Una sensibilità da riaffermare “contro tutti i nemici del bello, siano essi oscurantisti religiosi o fanatici progressisti della cancellazione”. Anche per quanto riguarda la tecnica, con le sue “opportunità feconde” i suoi “pericoli esistenziali”, da affrontare e padroneggiare. Questo perché “uno dei frutti più preziosi della millenaria civiltà europea è l’avventura pratica e teorica della tecnoscienza, la sua «mobilitazione del mondo» incessante”.
Senza colpevolizzazioni né nostalgismi
Lontano anni luce tanto da ogni colpevolizzazione quanto da ogni nostalgismo verso il proprio passato (non fardello, ma slancio), l’Istituto Eneide rifiuta anche quel processo alienante proprio di chi adotta “categorie culturali e spirituali estranee a questo universo mentale” europeo. Pur riconoscendo “la stratificazione della storia e le complesse genealogie che innervano la nostra identità, passando anche per contaminazioni con l’altro da sé”. Si reclama un solo diritto, quello di rimanere e diventare sé stessi.
L’identità – infatti – non può ridursi a concetto astratto e avulso dal proprio contesto. È piuttosto quell’unione tra popolo, terra e spirito (nesso di civiltà) messo oggi in pericolo dalle grandi sostituzioni. Urge quindi “ridare agli europei il senso dell’appartenenza a una civiltà, della continuità tra le generazioni, del radicamento su una terra, della proiezione di sé nel futuro”. Essere non sostituibili.
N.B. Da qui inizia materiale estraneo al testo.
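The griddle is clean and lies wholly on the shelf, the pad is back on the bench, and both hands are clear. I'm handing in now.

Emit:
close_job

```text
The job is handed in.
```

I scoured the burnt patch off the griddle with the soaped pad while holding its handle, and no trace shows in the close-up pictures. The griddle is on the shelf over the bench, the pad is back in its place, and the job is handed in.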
Nella visione “solare, propositiva, affermativa, intrisa di ottimismo tragico” dell’Istituto Eneide c’è solo l’avanti. Un continente sovrano, armato, conscio della propria missione e protagonista di una rigenerazione della storia. Oltre la fine della notte occidentale, l’Europa rimane “l’unica grande idea rivoluzionaria del terzo millennio”.